German carmaker BMW has recalled 110,000 cars in Japan over potentially faulty airbags produced by Takata, amid the biggest ever car recall in the history of the automobile industry.
On Friday (9 September), BMW said the vehicles recalled spanned across 44 different models produced between 2004 and 2012, including its 116i and 118i hatchbacks and the 320i sedan. The group added all passenger-side air bags in the cars will need to be replaced amid suspicions they could be faulty.
The nitrate-based propellant used by the airbags' inflating system is prone to explode after prolonged exposure to hot and humid conditions, which often results in metal shrapnel being sprayed on to the passengers. The faulty airbags have so far been linked to 14 deaths and 150 injuries.
BMW's recall comes less than 24 hours after Honda, Japan's second-biggest carmaker, recalled 668,000 vehicles for the same issue, bringing the tally of cars it has had to bring back to its dealership to 51 million.
Approximately 100 million cars, including 34 million in the US, have been recalled so far in the largest ever operation of this kind in the industry, with Mazda, FIAT and Ford among the car manufacturers involved.
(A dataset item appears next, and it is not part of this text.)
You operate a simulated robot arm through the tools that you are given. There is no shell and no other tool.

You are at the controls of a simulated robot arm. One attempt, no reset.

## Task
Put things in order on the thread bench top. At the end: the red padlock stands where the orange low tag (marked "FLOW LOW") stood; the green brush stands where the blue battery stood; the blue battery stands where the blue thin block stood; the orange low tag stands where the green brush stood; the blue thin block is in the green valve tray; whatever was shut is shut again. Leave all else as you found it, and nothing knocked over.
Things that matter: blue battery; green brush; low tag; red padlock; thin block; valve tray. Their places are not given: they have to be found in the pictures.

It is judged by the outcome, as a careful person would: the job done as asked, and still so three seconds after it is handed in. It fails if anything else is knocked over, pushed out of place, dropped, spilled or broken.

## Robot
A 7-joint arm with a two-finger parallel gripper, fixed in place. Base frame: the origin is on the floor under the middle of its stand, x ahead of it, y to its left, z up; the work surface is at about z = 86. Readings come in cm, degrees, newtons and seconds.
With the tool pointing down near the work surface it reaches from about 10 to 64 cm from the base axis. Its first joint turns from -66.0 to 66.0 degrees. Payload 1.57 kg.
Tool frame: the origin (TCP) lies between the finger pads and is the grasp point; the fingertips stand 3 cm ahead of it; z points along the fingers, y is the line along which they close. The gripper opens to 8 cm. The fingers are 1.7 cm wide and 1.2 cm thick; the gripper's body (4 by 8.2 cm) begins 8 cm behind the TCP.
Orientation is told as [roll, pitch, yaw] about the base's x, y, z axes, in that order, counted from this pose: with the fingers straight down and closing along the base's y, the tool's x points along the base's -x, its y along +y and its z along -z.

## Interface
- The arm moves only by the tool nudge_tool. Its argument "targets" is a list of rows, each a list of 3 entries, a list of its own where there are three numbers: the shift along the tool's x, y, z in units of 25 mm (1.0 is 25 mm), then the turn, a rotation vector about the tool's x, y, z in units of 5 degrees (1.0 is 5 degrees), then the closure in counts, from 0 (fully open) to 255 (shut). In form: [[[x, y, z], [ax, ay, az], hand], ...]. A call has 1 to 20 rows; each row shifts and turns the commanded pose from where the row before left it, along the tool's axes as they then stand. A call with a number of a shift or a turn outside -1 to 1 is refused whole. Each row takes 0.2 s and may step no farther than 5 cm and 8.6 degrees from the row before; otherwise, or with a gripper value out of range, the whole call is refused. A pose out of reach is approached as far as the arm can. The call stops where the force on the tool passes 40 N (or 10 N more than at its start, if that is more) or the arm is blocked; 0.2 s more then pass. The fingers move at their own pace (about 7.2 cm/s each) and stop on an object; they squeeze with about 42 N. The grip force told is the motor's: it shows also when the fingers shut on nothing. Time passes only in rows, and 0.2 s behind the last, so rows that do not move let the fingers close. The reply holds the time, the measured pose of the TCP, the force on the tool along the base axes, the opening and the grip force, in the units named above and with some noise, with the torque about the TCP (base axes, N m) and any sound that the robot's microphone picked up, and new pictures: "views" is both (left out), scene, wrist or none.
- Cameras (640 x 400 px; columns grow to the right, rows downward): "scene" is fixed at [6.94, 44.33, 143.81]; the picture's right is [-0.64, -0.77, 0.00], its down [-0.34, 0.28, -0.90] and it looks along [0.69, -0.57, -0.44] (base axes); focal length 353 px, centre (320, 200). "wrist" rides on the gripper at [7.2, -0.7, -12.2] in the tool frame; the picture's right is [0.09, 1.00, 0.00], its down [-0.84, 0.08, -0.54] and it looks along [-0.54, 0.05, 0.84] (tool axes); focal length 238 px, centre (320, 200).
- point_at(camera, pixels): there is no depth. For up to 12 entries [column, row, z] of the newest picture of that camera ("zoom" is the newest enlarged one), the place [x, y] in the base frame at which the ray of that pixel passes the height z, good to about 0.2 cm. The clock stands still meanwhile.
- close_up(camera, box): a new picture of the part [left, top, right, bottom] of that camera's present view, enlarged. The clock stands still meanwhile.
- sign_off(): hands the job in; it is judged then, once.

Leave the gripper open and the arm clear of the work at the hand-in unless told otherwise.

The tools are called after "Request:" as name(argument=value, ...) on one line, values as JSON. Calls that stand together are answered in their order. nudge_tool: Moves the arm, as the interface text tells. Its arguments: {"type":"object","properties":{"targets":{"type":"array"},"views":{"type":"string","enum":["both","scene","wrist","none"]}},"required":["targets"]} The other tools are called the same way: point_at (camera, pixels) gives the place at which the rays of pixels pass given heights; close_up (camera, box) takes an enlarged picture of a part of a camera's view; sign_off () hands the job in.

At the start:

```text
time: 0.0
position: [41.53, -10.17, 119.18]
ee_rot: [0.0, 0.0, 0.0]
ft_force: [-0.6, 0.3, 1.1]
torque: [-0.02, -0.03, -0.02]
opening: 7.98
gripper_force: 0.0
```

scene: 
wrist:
In May this year, Japan's transport ministry ordered various automakers to recall an additional seven million vehicles in Japan over the air bags. While the government's decision followed that by the US transport authorities, it asked automakers to recall their vehicles in phases by 2019.
In the wake of the scandal, Takata's share price has tumbled 90% over the last two years as it faces a compensation bill in the region of billions of dollars.